Her sights were set even higher though—she made what she now says was a bad call, and left the company with the intention of studying ballet in England. She also had an audition set up with the Australian Ballet Company, but there were other tensions at play.
‘At that stage I was with a Christian Brethren assembly. I got the message very strongly from them that I couldn’t continue as a professional dancer and remain a Christian—that the two were in conflict. I’d been converted at 13—it was a real conversion from nothing. But there were these two conflicts within me.’
Her wrestle was around the idea of sacrifice—that a Christian was someone who had sacrificed something. The only thing she had to sacrifice was her ballet. So she gave it up and pursued theological studies, with the aim of being a missionary in Japan.
Things didn’t work out that way though. Dance was waiting in the wings, and she was all too willing to let it back in, as both a teacher and a choreographer. Her long career involved teaching at several tertiary institutions, forming dance companies, and arts management, as well as doing a masters in choreography at a university in Washington DC. Her masters concert was hosted at the NZ embassy there.
One chance visit with friends who had a dyslexic son was a moment of revelation for Susan. Reading their literature on the condition, Susan realised she had been dyslexic all those years, and that she hadn’t been ‘dumb’ at all. It made sense of something else too—her peculiar choreographic abilities.
‘The dyslexia is a gift,’ she says now. ‘I’m no longer ashamed of it. This is no spiritual thing, but I see visions from above. I see patterns. So, when I’m choreographing, I often see it as if I am standing above. It’s just that my brain is differently wired.’
Susan is almost 71, and says that she can’t keep working at her current pace forever. It’s hard to believe though. She is heavily involved in ‘creative ageing’, initiatives that promote creativity among seniors. Susan’s forte is, of course, dance, and she runs her Seniors DANCE classes weekly at St Luke’s Church in Mt Albert, and a friend, Sue MacRae, holds classes in Remuera and New Lynn.

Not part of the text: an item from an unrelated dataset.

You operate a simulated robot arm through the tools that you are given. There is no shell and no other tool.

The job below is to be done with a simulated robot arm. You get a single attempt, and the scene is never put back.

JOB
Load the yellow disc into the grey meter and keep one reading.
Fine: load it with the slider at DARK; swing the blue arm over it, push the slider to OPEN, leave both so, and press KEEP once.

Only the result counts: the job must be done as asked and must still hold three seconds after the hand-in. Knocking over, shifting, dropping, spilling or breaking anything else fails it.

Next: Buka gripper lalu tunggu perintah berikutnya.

Creative ageing is a huge area of opportunity for dancers and all artists, she says, to be employed working with seniors, whether healthy or disabled. She’s hoping that other dancers join her so that she can pass on the mantle to younger artists.
‘We don’t tell older people to aspire,’ Susan says. ‘That’s something we tend to tell the younger people. But there’s a whole world out there of seniors, and we need to tell them as well—aspire to be.’